Problem: For the material that follows, list every line containing the word "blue".
*** Available data
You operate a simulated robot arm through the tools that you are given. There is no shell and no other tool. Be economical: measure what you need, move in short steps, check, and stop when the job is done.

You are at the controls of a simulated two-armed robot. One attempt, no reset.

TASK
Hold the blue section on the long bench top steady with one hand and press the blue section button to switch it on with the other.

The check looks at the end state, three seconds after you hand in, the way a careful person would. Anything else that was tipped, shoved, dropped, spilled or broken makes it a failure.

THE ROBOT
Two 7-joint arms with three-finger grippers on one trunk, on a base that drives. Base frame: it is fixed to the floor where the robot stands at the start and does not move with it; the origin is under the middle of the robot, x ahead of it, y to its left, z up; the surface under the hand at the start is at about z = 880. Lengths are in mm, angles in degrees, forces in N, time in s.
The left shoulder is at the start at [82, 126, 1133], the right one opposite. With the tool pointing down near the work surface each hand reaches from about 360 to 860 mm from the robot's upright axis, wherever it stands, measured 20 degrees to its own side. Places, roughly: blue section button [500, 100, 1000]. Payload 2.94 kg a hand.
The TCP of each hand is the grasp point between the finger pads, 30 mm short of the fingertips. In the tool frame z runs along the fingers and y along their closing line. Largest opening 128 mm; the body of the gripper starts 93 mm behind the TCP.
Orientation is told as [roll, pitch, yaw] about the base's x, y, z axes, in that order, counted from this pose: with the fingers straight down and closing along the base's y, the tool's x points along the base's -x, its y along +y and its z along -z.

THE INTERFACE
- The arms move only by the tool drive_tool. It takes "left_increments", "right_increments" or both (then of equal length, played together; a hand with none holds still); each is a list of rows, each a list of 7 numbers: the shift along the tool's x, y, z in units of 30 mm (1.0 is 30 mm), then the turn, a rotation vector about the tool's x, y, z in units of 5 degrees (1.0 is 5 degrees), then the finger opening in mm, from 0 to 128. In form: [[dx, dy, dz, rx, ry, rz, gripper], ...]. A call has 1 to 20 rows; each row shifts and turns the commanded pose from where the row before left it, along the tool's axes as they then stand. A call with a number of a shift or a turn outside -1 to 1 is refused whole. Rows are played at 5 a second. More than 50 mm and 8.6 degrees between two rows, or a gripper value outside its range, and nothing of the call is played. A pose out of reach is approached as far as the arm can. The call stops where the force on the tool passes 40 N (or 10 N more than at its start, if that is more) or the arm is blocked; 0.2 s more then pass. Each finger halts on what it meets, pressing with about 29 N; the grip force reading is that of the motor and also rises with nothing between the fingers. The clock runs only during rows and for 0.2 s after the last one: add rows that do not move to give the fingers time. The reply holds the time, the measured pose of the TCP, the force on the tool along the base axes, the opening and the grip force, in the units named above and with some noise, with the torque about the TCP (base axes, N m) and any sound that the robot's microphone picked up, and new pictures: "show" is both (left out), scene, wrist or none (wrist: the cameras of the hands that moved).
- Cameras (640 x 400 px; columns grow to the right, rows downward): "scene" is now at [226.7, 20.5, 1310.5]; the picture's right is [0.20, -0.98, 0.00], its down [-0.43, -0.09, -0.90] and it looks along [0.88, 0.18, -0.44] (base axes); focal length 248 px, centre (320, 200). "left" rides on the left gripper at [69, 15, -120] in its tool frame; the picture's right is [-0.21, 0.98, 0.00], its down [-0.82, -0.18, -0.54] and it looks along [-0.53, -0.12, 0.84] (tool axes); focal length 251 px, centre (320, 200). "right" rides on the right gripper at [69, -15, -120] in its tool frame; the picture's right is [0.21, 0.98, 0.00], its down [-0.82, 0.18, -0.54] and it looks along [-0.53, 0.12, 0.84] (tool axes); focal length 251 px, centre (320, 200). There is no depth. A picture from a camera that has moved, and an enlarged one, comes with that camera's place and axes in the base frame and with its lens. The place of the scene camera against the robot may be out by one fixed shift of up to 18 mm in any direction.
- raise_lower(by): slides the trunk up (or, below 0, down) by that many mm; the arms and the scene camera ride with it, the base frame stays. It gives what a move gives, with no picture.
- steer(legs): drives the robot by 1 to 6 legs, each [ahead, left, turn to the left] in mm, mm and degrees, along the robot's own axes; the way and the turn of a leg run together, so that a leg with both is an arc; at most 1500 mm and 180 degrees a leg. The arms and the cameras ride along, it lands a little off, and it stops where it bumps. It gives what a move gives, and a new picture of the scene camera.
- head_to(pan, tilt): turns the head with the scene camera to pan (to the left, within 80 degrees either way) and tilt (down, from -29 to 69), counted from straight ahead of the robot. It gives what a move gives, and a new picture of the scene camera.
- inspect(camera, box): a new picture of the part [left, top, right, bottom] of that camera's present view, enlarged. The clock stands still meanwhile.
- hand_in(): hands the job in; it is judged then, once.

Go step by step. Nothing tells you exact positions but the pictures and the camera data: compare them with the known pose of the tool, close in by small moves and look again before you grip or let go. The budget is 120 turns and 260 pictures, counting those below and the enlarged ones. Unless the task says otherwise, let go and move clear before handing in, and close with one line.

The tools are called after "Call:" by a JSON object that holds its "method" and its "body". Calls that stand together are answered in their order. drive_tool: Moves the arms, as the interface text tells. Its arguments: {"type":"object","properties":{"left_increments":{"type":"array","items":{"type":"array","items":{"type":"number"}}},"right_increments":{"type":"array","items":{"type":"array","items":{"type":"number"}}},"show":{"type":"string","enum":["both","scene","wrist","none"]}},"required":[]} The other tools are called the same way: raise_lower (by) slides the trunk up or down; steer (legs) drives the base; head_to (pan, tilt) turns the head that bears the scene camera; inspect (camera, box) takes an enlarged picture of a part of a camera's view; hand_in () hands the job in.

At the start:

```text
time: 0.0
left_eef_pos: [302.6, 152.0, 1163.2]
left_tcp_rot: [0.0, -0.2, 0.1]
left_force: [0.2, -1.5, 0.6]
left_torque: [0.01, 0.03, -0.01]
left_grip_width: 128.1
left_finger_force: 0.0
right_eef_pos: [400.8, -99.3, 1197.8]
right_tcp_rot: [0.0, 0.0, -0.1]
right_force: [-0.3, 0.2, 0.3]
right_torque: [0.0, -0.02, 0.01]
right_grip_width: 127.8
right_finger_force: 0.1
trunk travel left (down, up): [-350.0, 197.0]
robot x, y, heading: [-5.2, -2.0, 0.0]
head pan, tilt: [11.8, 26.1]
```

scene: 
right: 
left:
******
*** Available data
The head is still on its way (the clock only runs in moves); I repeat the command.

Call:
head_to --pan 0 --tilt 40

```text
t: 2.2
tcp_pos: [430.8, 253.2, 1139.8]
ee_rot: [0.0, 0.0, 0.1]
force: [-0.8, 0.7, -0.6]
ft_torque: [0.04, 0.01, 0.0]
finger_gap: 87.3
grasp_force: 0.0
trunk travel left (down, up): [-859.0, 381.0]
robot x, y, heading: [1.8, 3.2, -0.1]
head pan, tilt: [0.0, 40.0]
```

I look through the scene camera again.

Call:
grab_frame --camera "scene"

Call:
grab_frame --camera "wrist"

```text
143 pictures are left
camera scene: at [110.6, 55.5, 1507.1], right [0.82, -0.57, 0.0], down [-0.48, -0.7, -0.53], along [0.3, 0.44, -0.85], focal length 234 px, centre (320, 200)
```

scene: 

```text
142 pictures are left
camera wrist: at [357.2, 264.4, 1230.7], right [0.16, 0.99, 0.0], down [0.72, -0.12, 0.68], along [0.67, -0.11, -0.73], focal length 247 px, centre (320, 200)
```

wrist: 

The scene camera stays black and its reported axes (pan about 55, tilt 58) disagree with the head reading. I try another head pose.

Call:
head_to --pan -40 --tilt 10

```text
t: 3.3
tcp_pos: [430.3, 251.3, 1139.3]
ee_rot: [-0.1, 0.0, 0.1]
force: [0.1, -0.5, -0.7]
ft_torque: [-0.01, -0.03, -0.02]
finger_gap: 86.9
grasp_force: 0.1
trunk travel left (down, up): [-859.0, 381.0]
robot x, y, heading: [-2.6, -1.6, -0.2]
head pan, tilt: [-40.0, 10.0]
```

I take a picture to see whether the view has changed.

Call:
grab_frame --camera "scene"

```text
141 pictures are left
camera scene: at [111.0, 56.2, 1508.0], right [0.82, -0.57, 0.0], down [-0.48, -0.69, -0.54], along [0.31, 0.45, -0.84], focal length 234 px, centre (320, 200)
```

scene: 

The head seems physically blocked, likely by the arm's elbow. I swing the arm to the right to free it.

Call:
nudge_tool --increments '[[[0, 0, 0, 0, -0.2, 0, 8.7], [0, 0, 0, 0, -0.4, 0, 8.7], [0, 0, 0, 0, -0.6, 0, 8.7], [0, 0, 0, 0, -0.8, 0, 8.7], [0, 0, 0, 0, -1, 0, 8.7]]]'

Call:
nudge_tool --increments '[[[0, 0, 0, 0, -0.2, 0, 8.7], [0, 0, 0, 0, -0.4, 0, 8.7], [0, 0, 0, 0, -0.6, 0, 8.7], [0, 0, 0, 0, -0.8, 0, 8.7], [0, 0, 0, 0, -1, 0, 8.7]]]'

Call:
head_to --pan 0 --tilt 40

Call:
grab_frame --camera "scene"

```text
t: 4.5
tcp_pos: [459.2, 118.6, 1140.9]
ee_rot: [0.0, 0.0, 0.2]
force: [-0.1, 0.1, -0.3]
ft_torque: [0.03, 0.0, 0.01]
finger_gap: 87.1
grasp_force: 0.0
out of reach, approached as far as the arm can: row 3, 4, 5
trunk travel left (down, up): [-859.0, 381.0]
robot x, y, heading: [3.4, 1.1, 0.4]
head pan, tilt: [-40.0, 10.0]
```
******
Response to the exercise:
Hold the blue section on the long bench top steady with one hand and press the blue section button to switch it on with the other.
The left shoulder is at the start at [82, 126, 1133], the right one opposite. With the tool pointing down near the work surface each hand reaches from about 360 to 860 mm from the robot's upright axis, wherever it stands, measured 20 degrees to its own side. Places, roughly: blue section button [500, 100, 1000]. Payload 2.94 kg a hand.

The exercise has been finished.